Just in time for the Academy Awards, a heartfelt short film is generating much buzz among LGBT audiences and critics.
“Marguerite” is a French-language short about the friendship between an aging woman (the title character, played by Béatrice Picard) and her out lesbian nurse (played by Sandrine Bisson), whose conversations unearth a long-forgotten love story that helps the elderly patient make peace with her past.
The film was featured at numerous LGBT and general film festivals throughout 2018. It already has won many awards, including Audience Award for Best Short Film at the Perlen Film Festival, Audience Award for Best Short Film at the Proud Film Festival and Jury Award for Best Short Film at TWIST: Seattle Queer Film Festival.
“Marguerite” also is nominated for an Academy Award in the Live Action Short category. Canadian-born director and actor Marianne Farley, who also wrote the screenplay, said the film’s acclaim has been a pleasant surprise.
“It was a story I really felt I wanted to see on screen. It was a story I wrote for myself,” she said. “I started working on it and I shot it. I tried to make it as close to my sensibilities as possible. But, how people receive it is not under our control.”
The short made its first festival appearance in Taiwan within six months of its release, said Farley, adding she was concerned she’d made a film audiences didn’t understand, and that didn’t touch or move them.
Director and Actor Marianne Farley
“And then we won a prize, and it picked up from there.
“It’s a slow-paced film,” she continued. “It’s a deep film and it takes a while for people to understand it, I think.”
Indeed, it’s left to the viewer to fill in details of the narrative and the characters’ pasts and present — which was wholly intentional.
“I really wanted it to be subtle,” Farley said. “That’s the kind of film that moves me, where you see into the character’s psyche and you aren’t fed all the exposition, which is really hard to do. That was my number-one challenge making this film.”
She added that she didn’t base the story on real-life people as much as she did on the difference between her generation and those of previous eras.
“I absolutely made it up,” Farley said of the storyline. “It started from the idea that my grandmother’s generation was born into a completely different reality. I was born in the 1970s. And in my family there was no stigma around homosexuality, so I never understood that aspect of my mother’s generation where you were expected to get married and have kids and have the kind of life women had back then.
“I was thinking about how far we’ve come, and then the whole LBGT aspect of it came afterwards. I remember being a child and thinking, Why are people scared of homosexuals? What’s the big deal? Why is there a huge stigma around homosexuality?
“In recent years we’re talking more and more about it at the Oscars. A lot of films bring to the screen gay characters. Just, ‘Oh, by the way, they’re gay’ and it doesn’t have to be about that. It can be about other things.”
This Sunday’s Oscars broadcast comes with some baggage — including the lack of a host, which the program hasn’t been without since 1989.

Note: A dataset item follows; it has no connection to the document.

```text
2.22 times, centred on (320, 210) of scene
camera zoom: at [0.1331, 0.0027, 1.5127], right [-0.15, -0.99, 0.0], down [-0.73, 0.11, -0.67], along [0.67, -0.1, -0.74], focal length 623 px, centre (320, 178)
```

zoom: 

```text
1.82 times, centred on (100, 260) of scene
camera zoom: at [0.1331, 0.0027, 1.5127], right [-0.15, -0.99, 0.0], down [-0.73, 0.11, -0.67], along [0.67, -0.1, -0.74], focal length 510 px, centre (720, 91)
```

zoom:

Philadelphia’s own actor-comedian Kevin Hart originally was tapped to host the 91st Academy Awards, but stepped down in early December after controversy emerged over several tweets from 2010-11 in which he expressed antigay sentiments, including the use of the word “fag.” Hart issued a formal apology and stated he’d grown and changed since then.
Ellen DeGeneres, an open lesbian who has hosted the Oscars multiple times, supported Hart’s subsequent decision to again pursue the hosting role, and the Academy reportedly was game — but, due to continued controversy, he ultimately relinquished the pursuit.

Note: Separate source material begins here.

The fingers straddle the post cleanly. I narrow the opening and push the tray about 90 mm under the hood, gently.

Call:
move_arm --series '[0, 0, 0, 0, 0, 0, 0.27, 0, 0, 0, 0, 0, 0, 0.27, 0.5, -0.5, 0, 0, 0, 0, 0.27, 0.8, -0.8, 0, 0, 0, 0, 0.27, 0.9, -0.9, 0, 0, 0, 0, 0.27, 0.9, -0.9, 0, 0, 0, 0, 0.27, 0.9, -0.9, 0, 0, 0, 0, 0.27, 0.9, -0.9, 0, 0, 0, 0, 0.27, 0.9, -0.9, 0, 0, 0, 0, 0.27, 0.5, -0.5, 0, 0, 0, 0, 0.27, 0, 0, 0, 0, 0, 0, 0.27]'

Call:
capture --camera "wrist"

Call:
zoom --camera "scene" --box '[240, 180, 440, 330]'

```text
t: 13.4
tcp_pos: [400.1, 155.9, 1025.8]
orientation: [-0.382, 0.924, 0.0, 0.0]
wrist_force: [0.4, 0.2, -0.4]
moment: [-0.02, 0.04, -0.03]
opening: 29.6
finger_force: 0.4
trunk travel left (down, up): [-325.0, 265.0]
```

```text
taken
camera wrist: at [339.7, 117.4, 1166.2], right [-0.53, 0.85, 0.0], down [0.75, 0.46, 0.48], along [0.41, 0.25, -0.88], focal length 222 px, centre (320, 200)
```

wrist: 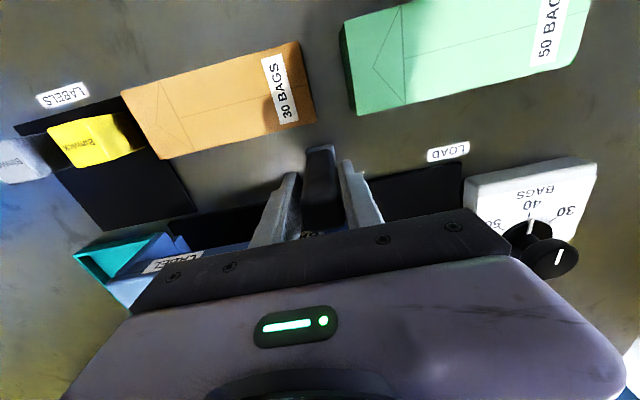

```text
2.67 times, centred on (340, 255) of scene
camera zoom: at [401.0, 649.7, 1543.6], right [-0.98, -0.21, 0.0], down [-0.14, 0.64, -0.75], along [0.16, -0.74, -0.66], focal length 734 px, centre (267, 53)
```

In addition, no women were nominated for Best Director this year — a fact that isn’t lost on Farley, one of only a couple women directors with Academy-nominated films this time.

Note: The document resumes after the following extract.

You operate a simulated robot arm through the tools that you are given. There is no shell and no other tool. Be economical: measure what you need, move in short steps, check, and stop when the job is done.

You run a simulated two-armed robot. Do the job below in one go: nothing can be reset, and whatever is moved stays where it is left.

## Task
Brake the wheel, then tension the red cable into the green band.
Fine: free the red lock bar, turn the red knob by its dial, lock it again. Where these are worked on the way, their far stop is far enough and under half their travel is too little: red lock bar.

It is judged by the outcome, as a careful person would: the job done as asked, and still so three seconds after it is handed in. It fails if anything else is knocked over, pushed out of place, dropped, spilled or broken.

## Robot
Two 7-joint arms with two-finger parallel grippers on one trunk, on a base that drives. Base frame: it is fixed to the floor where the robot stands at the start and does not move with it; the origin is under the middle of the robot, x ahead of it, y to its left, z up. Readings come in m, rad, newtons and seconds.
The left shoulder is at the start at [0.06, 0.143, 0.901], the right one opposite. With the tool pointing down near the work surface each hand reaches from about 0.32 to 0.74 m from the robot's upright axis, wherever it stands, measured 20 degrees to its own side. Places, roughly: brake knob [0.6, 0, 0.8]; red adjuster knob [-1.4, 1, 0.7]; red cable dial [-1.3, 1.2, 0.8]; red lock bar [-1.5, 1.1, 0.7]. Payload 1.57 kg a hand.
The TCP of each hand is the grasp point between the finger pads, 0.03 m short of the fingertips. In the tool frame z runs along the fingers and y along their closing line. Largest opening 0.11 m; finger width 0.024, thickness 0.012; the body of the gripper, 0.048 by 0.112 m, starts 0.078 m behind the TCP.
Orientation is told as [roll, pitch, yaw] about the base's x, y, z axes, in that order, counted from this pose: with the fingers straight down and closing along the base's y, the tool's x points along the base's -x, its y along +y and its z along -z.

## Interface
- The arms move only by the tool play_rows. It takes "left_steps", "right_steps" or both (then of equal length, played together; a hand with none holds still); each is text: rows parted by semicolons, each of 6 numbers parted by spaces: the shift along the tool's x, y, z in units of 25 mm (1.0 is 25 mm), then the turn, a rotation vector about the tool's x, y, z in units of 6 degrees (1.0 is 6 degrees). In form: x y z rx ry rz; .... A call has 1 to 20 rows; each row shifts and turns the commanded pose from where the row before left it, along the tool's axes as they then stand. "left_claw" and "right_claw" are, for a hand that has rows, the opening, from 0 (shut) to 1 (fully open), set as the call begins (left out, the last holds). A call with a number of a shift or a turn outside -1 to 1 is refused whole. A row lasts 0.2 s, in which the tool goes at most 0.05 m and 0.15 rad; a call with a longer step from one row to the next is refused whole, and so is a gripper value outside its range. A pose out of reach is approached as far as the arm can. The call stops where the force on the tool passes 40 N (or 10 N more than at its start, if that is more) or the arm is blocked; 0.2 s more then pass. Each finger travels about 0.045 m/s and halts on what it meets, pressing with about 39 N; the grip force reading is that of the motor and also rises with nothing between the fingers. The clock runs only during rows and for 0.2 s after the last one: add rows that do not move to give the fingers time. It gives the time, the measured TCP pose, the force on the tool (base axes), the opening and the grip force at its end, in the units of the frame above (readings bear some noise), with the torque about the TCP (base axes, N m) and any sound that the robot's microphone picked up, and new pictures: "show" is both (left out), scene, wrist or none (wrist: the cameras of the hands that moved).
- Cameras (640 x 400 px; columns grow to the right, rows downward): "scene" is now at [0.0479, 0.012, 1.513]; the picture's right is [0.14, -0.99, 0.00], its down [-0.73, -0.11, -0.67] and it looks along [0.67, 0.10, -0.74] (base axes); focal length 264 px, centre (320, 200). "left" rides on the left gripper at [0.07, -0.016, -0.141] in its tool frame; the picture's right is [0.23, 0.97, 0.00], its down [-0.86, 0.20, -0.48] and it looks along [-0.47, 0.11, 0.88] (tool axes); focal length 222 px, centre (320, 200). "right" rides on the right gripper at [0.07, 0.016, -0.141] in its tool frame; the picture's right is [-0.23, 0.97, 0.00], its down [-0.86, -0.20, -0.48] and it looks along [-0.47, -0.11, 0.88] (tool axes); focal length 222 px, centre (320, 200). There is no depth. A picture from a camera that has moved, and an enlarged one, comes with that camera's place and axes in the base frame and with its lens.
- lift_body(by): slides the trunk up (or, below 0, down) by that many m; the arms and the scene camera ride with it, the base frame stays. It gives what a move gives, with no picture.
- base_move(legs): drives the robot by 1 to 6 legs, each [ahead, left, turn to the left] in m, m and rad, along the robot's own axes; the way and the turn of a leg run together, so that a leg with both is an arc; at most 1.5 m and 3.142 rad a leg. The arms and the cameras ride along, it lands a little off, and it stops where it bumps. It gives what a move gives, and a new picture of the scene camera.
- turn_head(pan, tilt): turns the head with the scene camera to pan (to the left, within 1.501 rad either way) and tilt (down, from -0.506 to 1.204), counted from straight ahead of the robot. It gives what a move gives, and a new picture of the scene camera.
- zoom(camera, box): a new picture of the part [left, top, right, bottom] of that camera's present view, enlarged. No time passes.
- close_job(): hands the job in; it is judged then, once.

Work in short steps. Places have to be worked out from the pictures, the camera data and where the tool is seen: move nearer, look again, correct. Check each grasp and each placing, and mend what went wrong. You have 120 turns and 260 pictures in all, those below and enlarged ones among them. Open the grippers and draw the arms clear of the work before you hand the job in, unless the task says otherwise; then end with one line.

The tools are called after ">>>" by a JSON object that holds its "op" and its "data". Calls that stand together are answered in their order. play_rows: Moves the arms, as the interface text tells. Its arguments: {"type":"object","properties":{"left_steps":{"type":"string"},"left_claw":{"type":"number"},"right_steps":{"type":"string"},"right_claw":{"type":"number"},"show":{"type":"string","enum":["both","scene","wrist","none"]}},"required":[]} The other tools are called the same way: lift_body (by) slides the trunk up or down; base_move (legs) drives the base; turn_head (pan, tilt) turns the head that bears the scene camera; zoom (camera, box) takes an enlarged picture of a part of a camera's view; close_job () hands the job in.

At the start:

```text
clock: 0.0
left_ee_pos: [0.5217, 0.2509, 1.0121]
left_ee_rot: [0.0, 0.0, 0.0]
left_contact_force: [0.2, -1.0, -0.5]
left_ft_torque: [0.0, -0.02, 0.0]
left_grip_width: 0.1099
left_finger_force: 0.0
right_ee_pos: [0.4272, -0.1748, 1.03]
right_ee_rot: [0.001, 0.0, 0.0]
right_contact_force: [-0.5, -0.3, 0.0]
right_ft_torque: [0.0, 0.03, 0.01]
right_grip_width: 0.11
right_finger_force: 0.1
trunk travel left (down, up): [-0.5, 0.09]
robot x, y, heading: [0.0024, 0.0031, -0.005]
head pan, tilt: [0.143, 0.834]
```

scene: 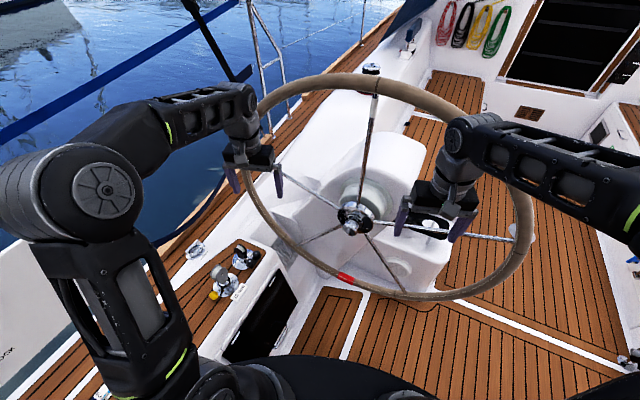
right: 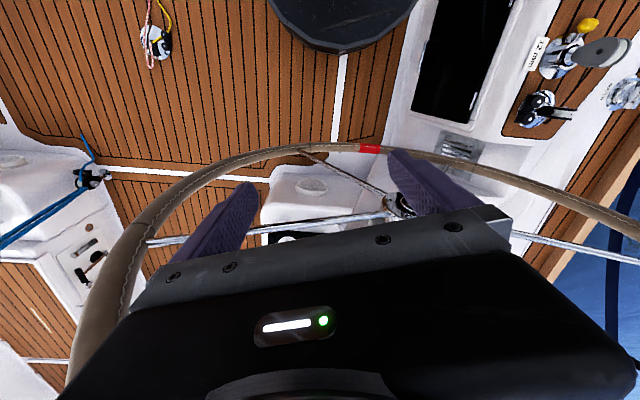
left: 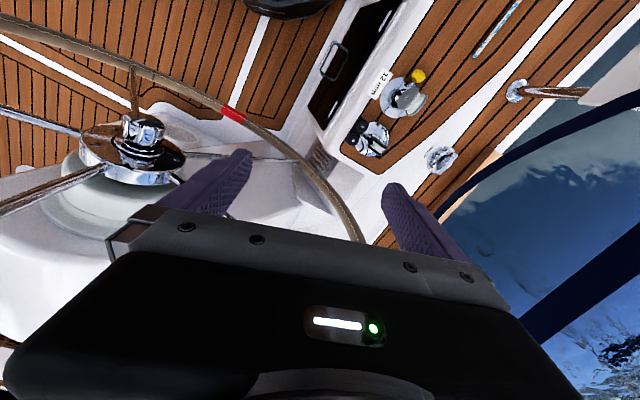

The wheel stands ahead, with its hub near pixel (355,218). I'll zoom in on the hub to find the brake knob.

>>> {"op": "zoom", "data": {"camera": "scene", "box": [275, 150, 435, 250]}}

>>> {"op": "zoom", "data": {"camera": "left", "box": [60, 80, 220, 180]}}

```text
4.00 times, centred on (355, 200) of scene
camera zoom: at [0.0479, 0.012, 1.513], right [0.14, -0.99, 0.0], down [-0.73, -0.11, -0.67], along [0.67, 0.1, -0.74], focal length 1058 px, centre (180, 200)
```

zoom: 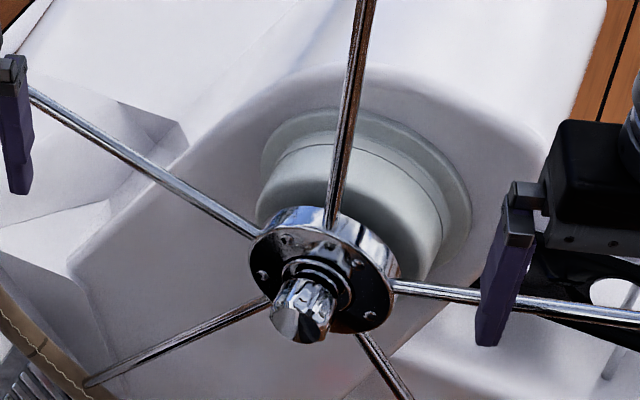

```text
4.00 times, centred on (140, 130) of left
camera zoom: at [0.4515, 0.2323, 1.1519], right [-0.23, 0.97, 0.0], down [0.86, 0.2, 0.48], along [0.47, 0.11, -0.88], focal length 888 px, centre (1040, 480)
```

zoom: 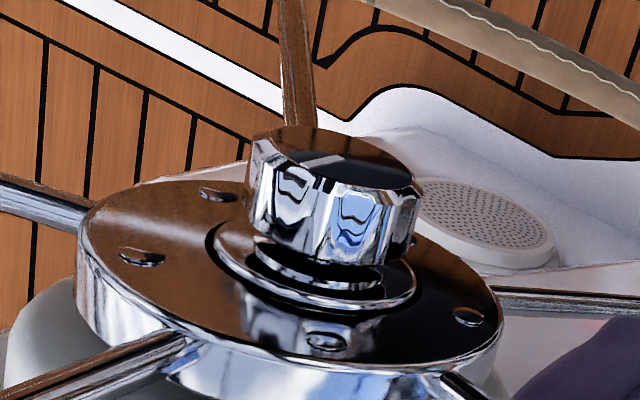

“I’m really sad that there aren’t more female directors nominated this year. It’s not like a committee getting together choosing a director. It’s people voting. It’s really tough because [my] film is getting coverage. I don’t want people to think it’s because I’m a female director. I hope that’s not why people are moved by the film. It’s a very sensitive issue, but we need to talk about it because there is a problem that there are only two female directors in the competition right now.”
Controversies aside, Farley said having her film up for such a prestigious award has validated her vision and the stories she wants to tell on camera
“If I write something that is really close to my values and heart, that can go a long way. It doesn’t mean that I can’t do an action or can’t do a comedy. But there has to be some kind of message or depth to what I am working on. That’s really important to me because that’s where my passion comes from. So I do think that will affect the next film that I’ll be working on. Content is super-important to me.”
Has being an Oscar nominee opened some doors for her professionally?
“I’ve had meetings with a lot of people,” Farley replied. “I think it’s harder for women to convince people in the industry that they can do their job as well as a man can. And because I’m an actress and I’ve been doing it for over 20 years now, for me going from one side to another and convincing people that I’m not just an actress trying to make it as a director, but that I have something to say, makes a huge difference.
“I think the narratives I feel closest to and the stories I want to tell show people who I am as a filmmaker. It’s really helping me to find my place in the industry.”
The 91st Academy Awards airs 8 p.m. Sunday on ABC.